--- BEGIN Source excerpt ---
Moreover, [math]\displaystyle{ F }[/math] is plateaued with single amplitude if and only if this value does not, in addition, depend on [math]\displaystyle{ v }[/math] for [math]\displaystyle{ v \ne 0 }[/math].

Strongly-Plateaued Functions

A Boolean function is strongly-plateaued if and only if its partially-bent. A v.B.f. is strongly-plateaued if and only if all of its component functions are partially-bent. In particular, bent and quadratic Boolean and vectorial functions are strongly-plateaued.

The image set [math]\displaystyle{ {\rm Im}(D_aF) }[/math] of any derivative of a strongly-plateaued function [math]\displaystyle{ F }[/math] is an affine space.

Characterization by the Auto-Correlation Functions

Recall that the autocorrelation function of a Boolean function [math]\displaystyle{ f }[/math] is defined as [math]\displaystyle{ {\Delta_f}(a) = \sum_{x \in \mathbb{F}_2^n} (-1)^{f(x) + f(x+a)} }[/math].
--- END Source excerpt ---
--- BEGIN Dataset rows ---
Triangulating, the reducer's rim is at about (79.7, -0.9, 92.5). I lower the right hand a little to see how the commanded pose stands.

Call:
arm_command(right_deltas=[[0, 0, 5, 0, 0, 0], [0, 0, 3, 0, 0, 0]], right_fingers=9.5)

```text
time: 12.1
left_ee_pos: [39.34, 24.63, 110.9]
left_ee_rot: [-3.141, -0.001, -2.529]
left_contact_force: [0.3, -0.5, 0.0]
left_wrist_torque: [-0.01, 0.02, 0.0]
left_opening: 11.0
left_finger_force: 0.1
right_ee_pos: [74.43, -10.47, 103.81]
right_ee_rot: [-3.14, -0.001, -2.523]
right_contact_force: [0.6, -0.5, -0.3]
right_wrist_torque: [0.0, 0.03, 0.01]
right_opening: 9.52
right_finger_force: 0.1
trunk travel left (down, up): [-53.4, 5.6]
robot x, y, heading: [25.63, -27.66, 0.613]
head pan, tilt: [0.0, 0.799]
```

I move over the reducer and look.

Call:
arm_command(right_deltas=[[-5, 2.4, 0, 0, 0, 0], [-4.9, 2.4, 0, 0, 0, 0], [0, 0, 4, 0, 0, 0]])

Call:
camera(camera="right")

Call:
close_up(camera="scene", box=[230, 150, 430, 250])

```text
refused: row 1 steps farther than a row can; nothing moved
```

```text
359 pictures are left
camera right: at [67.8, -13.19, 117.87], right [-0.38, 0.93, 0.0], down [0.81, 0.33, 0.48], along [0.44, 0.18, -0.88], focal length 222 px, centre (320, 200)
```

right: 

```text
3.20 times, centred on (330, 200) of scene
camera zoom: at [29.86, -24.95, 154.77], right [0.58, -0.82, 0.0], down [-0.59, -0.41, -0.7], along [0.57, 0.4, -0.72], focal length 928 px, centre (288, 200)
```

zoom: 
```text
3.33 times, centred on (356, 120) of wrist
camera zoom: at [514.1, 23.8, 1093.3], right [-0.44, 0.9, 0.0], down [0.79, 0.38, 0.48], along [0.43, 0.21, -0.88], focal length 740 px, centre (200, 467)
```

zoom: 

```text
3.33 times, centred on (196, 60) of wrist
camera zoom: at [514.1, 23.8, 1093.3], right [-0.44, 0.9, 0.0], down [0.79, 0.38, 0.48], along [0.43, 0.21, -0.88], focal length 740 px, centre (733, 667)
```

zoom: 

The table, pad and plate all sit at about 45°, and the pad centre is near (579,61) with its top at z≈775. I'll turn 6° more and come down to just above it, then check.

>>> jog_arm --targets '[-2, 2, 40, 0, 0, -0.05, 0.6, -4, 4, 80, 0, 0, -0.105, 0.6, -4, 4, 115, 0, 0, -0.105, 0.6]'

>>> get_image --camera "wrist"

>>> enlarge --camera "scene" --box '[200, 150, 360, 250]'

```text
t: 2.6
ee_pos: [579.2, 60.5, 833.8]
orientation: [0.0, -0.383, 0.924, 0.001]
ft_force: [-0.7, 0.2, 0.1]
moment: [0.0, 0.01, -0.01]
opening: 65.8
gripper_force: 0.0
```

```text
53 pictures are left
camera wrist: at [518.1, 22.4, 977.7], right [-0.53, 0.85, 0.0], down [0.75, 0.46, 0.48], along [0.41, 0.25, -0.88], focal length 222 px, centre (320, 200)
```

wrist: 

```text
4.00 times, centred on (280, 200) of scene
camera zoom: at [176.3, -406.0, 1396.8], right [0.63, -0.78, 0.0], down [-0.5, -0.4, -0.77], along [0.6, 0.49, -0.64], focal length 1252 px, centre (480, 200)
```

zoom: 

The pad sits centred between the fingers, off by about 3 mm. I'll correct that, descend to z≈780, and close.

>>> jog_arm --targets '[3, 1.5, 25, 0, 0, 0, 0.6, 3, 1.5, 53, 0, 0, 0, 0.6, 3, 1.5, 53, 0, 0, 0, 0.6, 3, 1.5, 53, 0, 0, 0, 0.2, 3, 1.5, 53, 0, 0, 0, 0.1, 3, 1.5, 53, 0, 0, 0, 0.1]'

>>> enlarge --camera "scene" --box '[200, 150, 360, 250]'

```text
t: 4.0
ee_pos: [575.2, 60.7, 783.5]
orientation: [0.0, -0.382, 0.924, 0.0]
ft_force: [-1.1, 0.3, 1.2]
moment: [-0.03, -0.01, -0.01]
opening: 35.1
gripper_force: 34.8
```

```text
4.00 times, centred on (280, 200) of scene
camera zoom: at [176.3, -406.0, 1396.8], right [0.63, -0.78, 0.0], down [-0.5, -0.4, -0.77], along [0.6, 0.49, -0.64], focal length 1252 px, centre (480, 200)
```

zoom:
--- END Dataset rows ---
◆ Aim of the exercise: Repeat the span of the source excerpt whose first words are "Strongly-Plateaued Functions" and whose last words are "an affine space.".

◆ Exercise response:
Strongly-Plateaued Functions

A Boolean function is strongly-plateaued if and only if its partially-bent. A v.B.f. is strongly-plateaued if and only if all of its component functions are partially-bent. In particular, bent and quadratic Boolean and vectorial functions are strongly-plateaued.

The image set [math]\displaystyle{ {\rm Im}(D_aF) }[/math] of any derivative of a strongly-plateaued function [math]\displaystyle{ F }[/math] is an affine space.